Artist Spotlight - Freddie Steady Krc

Artist Spotlight- Freddie Steady Krc

Freddie “Steady” Krc’s Pass That Jug! sways (the title track) and swaggers (“Where’s George?”) with traditional country effortlessness (“Shoulda Woulda Coulda”). We recently spoke with the legendary Austin-based singer and drummer.


“I’ve been really busy in the writing mode the past few years,” Krc says. “I’ve finished writing my autobiography and wrote new songs along with it. Pass That Jug! is restarting my Freddie Steady’s Wild Country stuff that I was doing in the mid-80s.”


Alt. Country Specialty Chart: Explain how Pass That Jug! took shape.


Freddie Krc: I was writing all these new songs and ran into my local graphic artist friend Billy Perkins. Billy was showing me his portfolio, which included a poster of Granny Clampett with flames and the band name behind her that he had done for Les Claypool. Claypool the image. “That’s perfect for me,” I said as soon as I saw that image. “I want that.”

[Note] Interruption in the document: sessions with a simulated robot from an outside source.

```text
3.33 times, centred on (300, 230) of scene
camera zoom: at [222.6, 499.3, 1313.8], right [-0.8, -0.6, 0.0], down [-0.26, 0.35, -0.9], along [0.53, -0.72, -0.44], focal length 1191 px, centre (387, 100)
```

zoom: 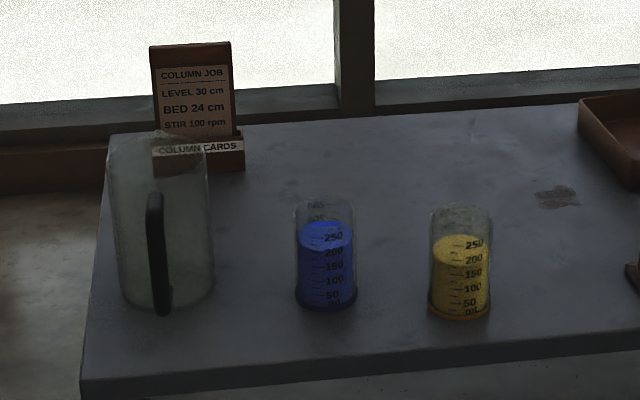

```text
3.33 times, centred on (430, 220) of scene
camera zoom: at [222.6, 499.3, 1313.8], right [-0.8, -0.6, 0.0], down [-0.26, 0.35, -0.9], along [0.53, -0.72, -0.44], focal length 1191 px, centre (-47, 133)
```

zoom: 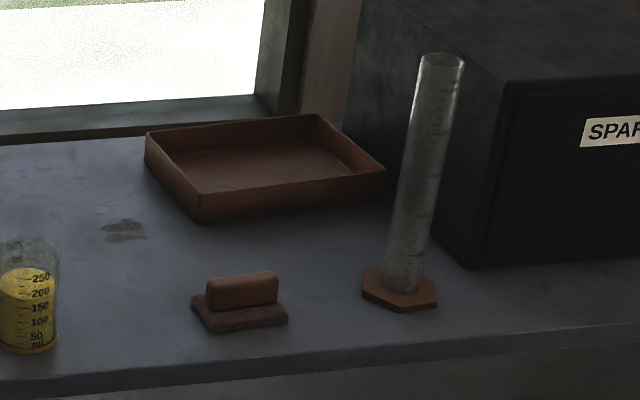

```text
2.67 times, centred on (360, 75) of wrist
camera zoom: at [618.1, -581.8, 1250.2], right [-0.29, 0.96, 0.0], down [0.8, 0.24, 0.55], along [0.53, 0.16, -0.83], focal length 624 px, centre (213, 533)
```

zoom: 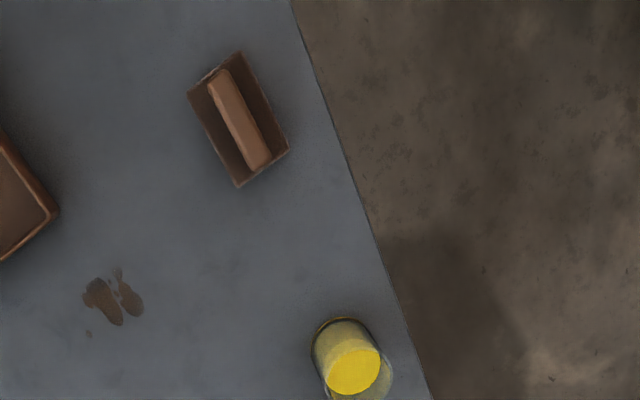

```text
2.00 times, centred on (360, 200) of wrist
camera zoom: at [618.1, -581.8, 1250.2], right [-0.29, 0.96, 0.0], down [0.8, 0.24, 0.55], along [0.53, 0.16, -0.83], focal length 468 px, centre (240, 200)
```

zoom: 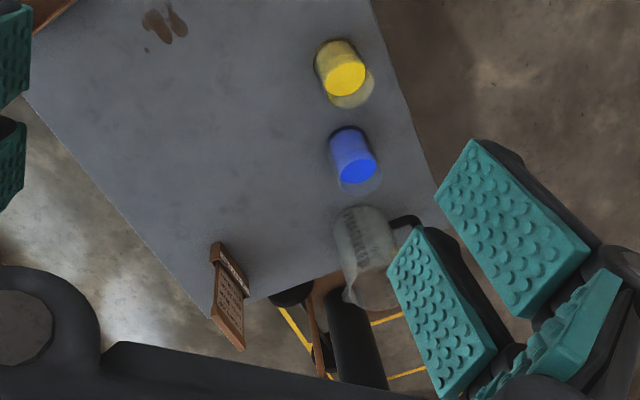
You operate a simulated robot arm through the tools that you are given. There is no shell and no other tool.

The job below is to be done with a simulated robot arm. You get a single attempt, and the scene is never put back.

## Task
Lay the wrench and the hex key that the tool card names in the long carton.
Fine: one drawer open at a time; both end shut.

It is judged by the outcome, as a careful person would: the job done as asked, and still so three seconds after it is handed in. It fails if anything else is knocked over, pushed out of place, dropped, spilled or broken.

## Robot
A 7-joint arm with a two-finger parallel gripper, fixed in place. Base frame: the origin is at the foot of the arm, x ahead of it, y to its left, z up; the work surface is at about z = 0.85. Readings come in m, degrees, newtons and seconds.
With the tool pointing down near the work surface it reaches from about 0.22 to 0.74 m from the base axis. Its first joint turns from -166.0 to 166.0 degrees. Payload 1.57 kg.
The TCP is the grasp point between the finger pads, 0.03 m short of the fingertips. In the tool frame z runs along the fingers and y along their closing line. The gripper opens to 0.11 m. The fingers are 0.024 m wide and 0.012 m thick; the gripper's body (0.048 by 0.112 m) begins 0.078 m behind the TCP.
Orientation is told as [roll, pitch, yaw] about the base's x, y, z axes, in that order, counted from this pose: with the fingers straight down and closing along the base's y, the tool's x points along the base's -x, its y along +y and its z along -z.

Explain how the album progressed from there.


Well, Billy changed the image to say Freddie Steady’s Wild Country and I got the image from him. Of course, I loved it. He said, “What’s the name of the record?” I didn’t have one, but I was looking at that image of Granny Clampett and said, “It’s gonna be called Pass That Jug! Then I wrote a song called “Pass that Jug!”


Interesting. You wrote the title track after the title?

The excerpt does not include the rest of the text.